By Dylan Anders | @realdylananders

We libertarian youngsters have never heard the end of it from parents and grandparents regarding our views. Of course, this does not apply to all of them, as each individual has a different mind. However, there are clear attitudes that majorities of generations hold. After ranting over police misconduct and tax law, it becomes apparent that many Boomers (which, for the sake of brevity, will be the term for those belonging to the group born between 1945 and 1965 affected by a dogmatic world-view) are not interested in changing their mind. At least, they won’t allow those younger than them to do so, the stereotype suggests. Our well-articulated arguments on the rights of man pales in comparison to the ‘superior’ experience Boomers hold. Simply nothing can refute a Boomer’s anecdote.

Some of the so-called experience that Boomers swear by is elementary:

The police system cannot be corrupt because I wasn’t beaten after being pulled over for speeding. I complied… and dutifully paid $300 for going 10 over!

…and the ever-so popular:

We have to pay the government our taxes, because who else will build the roads?

Sure, there may be some embellishment in the rhetoric, but many Boomers have uttered words quite similar to these.

We lack the worldly experience that would otherwise immediately credit the Boomer. Thus, our words, no matter how well thought out, are worth nothing to many of them.
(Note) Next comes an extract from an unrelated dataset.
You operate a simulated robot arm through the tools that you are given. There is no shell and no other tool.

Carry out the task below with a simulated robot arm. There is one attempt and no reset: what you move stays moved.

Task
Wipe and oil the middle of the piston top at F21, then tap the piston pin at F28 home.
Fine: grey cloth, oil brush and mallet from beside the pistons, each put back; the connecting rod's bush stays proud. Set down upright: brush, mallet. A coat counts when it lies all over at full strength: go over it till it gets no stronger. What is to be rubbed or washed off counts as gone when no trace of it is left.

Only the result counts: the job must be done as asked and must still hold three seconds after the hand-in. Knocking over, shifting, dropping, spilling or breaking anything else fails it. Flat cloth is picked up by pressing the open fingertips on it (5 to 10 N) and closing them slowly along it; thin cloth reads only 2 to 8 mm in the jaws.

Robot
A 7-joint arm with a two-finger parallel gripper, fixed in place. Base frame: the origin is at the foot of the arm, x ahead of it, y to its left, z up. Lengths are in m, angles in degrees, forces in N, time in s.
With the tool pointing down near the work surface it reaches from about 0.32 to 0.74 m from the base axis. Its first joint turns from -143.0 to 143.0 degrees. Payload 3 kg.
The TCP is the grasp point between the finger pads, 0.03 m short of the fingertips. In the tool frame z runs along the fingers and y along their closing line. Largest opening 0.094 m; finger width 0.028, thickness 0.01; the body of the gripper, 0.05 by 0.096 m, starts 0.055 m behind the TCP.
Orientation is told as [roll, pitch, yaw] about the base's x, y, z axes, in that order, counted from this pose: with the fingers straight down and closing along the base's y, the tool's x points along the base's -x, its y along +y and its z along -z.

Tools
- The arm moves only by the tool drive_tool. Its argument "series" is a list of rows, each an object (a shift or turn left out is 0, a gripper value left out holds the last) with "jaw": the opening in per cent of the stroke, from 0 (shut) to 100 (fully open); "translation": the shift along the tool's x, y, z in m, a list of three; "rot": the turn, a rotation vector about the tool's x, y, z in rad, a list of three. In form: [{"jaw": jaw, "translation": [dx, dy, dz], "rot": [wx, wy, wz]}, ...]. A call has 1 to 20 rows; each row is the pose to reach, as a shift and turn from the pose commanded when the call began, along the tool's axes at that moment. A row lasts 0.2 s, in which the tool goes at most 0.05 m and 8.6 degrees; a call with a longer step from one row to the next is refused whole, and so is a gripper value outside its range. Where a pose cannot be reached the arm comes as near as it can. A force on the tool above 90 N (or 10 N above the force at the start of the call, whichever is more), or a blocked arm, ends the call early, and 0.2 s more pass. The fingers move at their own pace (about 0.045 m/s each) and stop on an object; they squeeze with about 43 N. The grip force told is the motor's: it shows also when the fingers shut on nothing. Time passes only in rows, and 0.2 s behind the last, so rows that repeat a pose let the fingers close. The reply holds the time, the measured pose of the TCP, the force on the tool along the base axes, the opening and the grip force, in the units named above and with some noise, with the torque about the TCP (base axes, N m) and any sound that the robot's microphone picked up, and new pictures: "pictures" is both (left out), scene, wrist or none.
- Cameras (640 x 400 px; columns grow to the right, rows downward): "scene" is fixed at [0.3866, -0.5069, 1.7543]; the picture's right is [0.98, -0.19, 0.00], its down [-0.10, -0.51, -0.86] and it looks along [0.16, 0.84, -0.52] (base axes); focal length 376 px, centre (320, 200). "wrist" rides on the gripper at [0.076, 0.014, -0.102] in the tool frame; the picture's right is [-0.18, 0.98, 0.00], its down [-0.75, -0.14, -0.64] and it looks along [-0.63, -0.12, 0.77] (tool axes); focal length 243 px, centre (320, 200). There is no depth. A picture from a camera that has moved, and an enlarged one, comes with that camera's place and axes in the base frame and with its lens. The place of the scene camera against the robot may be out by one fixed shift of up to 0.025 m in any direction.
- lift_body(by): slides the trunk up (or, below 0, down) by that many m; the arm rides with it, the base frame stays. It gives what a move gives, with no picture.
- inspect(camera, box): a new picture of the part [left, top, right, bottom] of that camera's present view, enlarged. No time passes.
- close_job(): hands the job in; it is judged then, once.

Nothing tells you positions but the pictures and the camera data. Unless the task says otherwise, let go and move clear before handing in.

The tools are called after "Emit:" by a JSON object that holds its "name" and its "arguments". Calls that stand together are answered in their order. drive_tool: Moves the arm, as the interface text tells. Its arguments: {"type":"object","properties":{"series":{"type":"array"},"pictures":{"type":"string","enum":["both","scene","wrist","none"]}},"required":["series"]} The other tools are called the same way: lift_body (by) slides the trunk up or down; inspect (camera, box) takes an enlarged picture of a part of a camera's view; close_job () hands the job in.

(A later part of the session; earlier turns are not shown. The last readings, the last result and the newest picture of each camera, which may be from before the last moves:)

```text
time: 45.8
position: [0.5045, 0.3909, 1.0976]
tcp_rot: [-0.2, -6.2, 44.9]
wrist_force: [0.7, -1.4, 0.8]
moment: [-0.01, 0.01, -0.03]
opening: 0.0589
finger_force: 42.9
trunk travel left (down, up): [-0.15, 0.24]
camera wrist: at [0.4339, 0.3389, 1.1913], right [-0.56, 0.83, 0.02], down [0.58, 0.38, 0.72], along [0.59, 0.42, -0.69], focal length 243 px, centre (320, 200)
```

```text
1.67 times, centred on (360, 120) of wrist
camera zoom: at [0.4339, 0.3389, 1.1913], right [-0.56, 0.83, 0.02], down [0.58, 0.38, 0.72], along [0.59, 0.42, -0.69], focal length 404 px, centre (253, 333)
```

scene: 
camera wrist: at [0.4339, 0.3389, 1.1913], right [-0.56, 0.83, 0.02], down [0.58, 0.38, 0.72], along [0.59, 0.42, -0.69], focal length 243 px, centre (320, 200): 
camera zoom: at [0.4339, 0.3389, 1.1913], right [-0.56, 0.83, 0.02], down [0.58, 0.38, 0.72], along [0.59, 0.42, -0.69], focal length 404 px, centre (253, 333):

We must concede that experience is a valuable asset in the quest to find truth and reasoning. But, what the Boomer gets wrong is the sheer fact that right and wrong are constant and objective, and no amount of experience can change that to fit the Boomer’s mindset. Sure, the Boomer may be right, as we can, too. The longer life the Boomer has lived, though, is not sufficient evidence to determine what is right.

With age comes experience, but experience does not inherently bring reason. Even the same experience can breed different interpretations.

Where, though, does this mindset come from? Sociologist David Finkelhor coined the term as juvenoia: “an exaggerated fear about the influence of social change on children and youth.” The term quite literally comes from the words ‘juvenile’ and ‘paranoia.’ It has been here for a long time. Even Socrates complained much like how the Boomer does today—children nowadays have “contempt for authority” and “contradict their parents.” Juvenoia is natural. As a newer, younger generation experiences a change in technology or mindset, the older generation feels a moral heightening over the youth in a sort of ageist manner. As George Orwell says, “every generation imagines itself to be…wiser than the one that comes after it.”

Once we look at Boomer influence in government, their argument of experience really begins to sound like a broken record.

The most intriguing aspect of the Boomer’s mindset is their hypocrisy. They would be justified in criticizing our generation, if their own had not utterly poisoned the economy, as well as our liberties. Boomers seem to rarely criticize their coevals in office. Yet, they are the ones that destroyed the housing and education markets, gave newborns an inheritance of debt, bred the largest Ponzi scheme ever seen, and slaughtered the Bill of Rights.

Clearly, we must ask: what justification do Boomers have to blindly mock the new ideas of the youth? Only those lost in dogmatism would avoid the debate for reason with young minds.